Depois disso, Dilli foi transferido para Daltro Filho, em Imigrante, até ser chamado para ser bispo. “Na conversa para dar a minha resposta, eu podia conversar com um diretor espiritual. Eu fui a Porto Alegre conversar com ele”.

Dilli afirma que o cardeal o ajudou a tomar a decisão de ser bispo, em 2007, na Diocese de Uruguaiana. Mais tarde, em 2026, foi nomeado para a Diocese de Santa Cruz do Sul.

Na foto, Dom Aloísio Alberto Dilli está usando a casula que recebeu do Cardeal Aloísio Lorscheider, da mesma forma o anel que usa na mão direita. (Foto: arquivo)

Logo após a primeira nomeação, o bispo emérito visitou Lorscheider outra vez. No encontro, o cardeal afirmou que ele precisava pensar nos seus símbolos. “Ele disse ‘eu tenho uma porção dessas coisas aqui que posso dar a você’. Ele abriu o armário e disse ‘aqui estão as minhas coisas, pode escolher’”.

Dilli relembra o momento: “Eu estava diante de um cardeal e pude escolher uma veste, ele me deu um anel de bispo e a cruz pastoral. Ainda ganhei uma casula. Tive diante de mim essa graça”.

Com as peças e objetos guardados ainda hoje, eles são utilizados apenas em momentos especiais, como quando Dilli foi nomeado bispo, por exemplo. Dom Aloísio diz que se ouviam relatos de que Lorscheider teria sido um dos mais indicados a papa no conclave de 1978, mas o assunto nunca foi abordado com o cardeal.

Marco na cidade

Natural da comunidade de Linha Geraldo, no município de Estrela, o cardeal Aloísio Lorscheider era reconhecido por sua capacidade de liderança desde muito jovem. Segundo o pesquisador e historiador estrelense, Airton Engster dos Santos, Lorscheider foi uma figura importante do Concílio Vaticano II, tendo sido escolhido secretário de uma das comissões centrais do evento que redesenhou o papel da Igreja no mundo moderno.

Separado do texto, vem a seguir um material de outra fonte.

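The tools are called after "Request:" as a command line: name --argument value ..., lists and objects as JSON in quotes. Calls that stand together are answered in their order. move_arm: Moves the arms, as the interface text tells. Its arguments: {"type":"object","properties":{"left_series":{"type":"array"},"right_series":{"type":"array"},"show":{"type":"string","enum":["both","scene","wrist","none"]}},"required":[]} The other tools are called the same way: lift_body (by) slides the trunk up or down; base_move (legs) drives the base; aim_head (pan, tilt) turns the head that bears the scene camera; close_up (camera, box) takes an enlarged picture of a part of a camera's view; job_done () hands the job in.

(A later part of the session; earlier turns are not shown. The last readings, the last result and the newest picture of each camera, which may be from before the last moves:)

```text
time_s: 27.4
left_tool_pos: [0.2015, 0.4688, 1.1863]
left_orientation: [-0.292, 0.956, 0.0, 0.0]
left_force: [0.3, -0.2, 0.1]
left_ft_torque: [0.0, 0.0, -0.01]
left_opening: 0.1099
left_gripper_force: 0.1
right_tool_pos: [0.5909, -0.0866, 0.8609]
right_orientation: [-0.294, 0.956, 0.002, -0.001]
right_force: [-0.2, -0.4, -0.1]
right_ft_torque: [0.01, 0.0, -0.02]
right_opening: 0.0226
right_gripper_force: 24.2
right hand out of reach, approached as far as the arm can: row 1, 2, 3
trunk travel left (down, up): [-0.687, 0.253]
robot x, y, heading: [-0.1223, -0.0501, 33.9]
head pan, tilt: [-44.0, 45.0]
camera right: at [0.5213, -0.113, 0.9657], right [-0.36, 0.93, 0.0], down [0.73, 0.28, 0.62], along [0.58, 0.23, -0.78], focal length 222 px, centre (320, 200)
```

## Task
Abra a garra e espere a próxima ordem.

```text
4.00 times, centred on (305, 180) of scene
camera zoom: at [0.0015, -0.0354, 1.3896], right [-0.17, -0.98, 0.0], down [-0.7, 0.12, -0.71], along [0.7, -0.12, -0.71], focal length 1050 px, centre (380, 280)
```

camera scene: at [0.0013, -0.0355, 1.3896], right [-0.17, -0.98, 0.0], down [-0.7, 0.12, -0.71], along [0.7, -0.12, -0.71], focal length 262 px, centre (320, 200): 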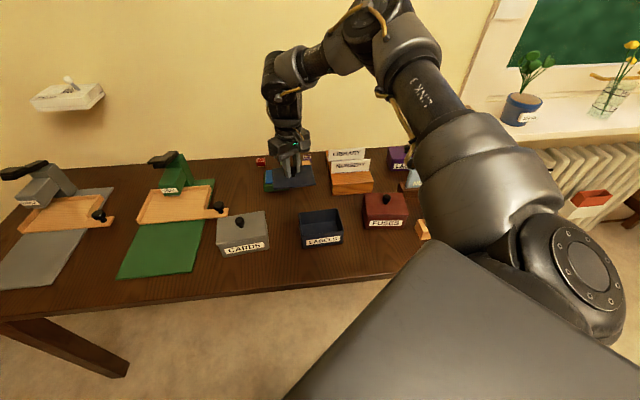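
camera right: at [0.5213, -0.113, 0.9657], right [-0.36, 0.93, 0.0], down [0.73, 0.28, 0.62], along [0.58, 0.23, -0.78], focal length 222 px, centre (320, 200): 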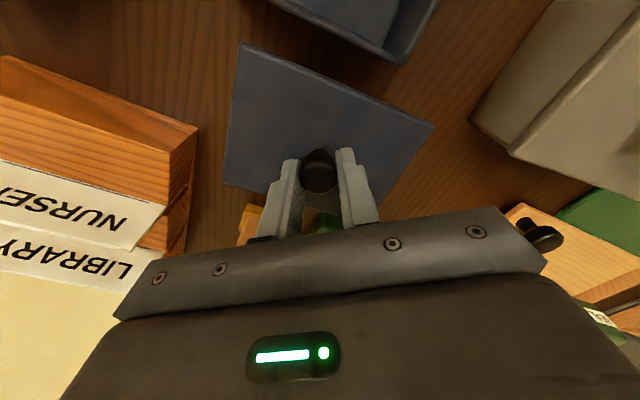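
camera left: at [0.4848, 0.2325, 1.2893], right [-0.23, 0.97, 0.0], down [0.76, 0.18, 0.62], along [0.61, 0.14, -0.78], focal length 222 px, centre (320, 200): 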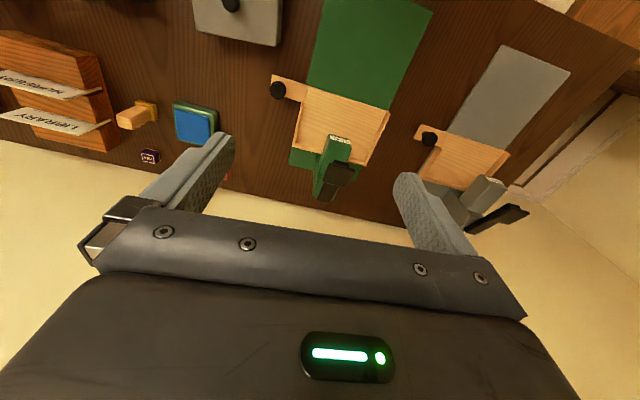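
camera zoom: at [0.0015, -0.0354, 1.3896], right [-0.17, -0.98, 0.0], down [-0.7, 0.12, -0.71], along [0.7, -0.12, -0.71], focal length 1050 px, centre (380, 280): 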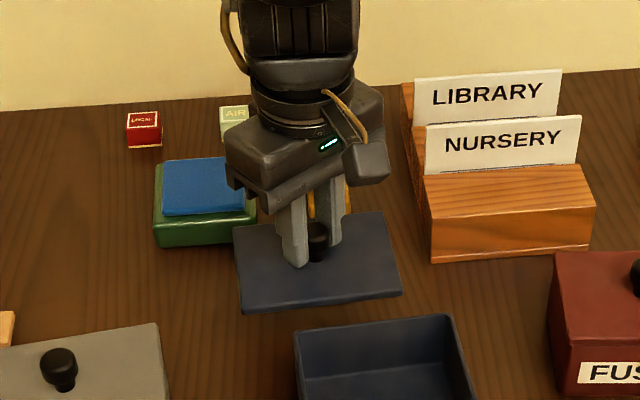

Mais tarde, atuou como presidente da Conferência Nacional dos Bispos do Brasil (CNBB) durante os anos mais duros da ditadura militar no país. “Com coragem e diplomacia, estabeleceu pontes com o regime para garantir que direitos humanitários básicos fossem reconhecidos, sempre com uma postura firme e conciliadora”, destaca o pesquisador.

Sua atuação rendeu-lhe o título de cardeal, e sua influência fez com que recebesse votos no conclave de 1978. “A humildade dele foi o que mais repercutiu”, relembra Santos. “Ele sempre teve saúde frágil, e por isso acreditava não ter condições de assumir os desafios de ser papa. O próprio João Paulo II teria reconhecido, mais tarde, que o eleito deveria ter sido dom Aloísio.”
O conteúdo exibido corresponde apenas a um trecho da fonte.